▸ DIRECTIONS
Every line from the one with "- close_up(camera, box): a" to the end of the data needs to be copied exactly, and no line before it. Put each line that is not blank into a JSON list as a string.

▸ COLLECTED MATERIAL
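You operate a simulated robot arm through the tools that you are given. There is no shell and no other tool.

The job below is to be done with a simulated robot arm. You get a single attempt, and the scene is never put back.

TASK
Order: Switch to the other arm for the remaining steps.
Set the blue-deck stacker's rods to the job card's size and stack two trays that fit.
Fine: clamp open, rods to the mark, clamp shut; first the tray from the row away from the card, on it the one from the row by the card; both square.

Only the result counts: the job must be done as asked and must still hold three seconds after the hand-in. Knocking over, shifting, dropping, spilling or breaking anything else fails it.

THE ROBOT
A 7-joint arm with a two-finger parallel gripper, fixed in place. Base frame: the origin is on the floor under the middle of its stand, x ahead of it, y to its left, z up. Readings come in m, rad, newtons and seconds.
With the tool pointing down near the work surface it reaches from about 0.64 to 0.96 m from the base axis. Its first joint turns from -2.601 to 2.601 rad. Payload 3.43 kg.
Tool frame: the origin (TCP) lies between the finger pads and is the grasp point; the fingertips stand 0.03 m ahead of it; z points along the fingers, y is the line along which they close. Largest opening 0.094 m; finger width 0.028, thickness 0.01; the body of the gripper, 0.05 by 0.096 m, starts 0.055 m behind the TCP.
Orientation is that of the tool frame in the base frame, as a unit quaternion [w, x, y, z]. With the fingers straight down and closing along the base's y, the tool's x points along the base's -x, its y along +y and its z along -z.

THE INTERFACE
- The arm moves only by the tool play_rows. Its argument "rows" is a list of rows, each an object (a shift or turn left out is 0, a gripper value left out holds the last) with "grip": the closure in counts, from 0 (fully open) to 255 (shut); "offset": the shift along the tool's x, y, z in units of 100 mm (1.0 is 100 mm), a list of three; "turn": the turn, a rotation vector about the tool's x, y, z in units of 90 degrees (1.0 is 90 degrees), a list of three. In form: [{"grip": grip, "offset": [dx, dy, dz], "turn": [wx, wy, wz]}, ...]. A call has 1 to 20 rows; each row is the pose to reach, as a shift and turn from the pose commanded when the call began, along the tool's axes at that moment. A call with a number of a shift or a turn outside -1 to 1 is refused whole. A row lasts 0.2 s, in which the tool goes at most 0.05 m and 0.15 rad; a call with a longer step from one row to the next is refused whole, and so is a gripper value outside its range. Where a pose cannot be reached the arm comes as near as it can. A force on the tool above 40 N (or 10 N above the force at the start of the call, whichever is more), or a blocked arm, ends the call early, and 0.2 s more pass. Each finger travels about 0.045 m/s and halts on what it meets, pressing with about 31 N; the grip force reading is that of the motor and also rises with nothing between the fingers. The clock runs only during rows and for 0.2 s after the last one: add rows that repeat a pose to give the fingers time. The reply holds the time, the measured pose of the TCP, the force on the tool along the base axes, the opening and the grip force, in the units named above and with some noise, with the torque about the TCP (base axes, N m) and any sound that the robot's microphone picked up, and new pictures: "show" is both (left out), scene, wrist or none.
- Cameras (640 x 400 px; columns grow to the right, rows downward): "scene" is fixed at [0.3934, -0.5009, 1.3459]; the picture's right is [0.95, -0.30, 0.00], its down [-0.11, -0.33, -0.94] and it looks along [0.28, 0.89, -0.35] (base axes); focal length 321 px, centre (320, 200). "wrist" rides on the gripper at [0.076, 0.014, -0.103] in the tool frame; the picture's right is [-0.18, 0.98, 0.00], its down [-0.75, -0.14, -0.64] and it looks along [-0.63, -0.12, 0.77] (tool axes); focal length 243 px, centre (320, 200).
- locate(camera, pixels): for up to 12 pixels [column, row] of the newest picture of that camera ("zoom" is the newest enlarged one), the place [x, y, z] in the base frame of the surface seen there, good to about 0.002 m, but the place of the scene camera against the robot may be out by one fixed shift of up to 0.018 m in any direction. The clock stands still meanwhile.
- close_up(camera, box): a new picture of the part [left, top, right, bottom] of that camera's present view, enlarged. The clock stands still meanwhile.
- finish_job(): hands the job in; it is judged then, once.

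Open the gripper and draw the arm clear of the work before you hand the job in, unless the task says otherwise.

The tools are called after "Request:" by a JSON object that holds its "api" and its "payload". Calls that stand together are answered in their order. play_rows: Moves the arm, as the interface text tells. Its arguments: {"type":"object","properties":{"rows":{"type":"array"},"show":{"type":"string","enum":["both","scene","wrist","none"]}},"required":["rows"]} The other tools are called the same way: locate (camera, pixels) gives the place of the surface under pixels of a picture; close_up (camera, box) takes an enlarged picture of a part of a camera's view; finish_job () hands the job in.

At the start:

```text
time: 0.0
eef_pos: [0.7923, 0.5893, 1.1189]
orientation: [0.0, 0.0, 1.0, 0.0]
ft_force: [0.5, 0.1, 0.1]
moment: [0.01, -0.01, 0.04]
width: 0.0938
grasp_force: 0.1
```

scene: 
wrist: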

▸ EXERCISE SOLUTION
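[
  "- close_up(camera, box): a new picture of the part [left, top, right, bottom] of that camera's present view, enlarged. The clock stands still meanwhile.",
  "- finish_job(): hands the job in; it is judged then, once.",
  "Open the gripper and draw the arm clear of the work before you hand the job in, unless the task says otherwise.",
  "The tools are called after \"Request:\" by a JSON object that holds its \"api\" and its \"payload\". Calls that stand together are answered in their order. play_rows: Moves the arm, as the interface text tells. Its arguments: {\"type\":\"object\",\"properties\":{\"rows\":{\"type\":\"array\"},\"show\":{\"type\":\"string\",\"enum\":[\"both\",\"scene\",\"wrist\",\"none\"]}},\"required\":[\"rows\"]} The other tools are called the same way: locate (camera, pixels) gives the place of the surface under pixels of a picture; close_up (camera, box) takes an enlarged picture of a part of a camera's view; finish_job () hands the job in.",
  "At the start:",
  "```text",
  "time: 0.0",
  "eef_pos: [0.7923, 0.5893, 1.1189]",
  "orientation: [0.0, 0.0, 1.0, 0.0]",
  "ft_force: [0.5, 0.1, 0.1]",
  "moment: [0.01, -0.01, 0.04]",
  "width: 0.0938",
  "grasp_force: 0.1",
  "```",
  "scene: ",
  "wrist:"
]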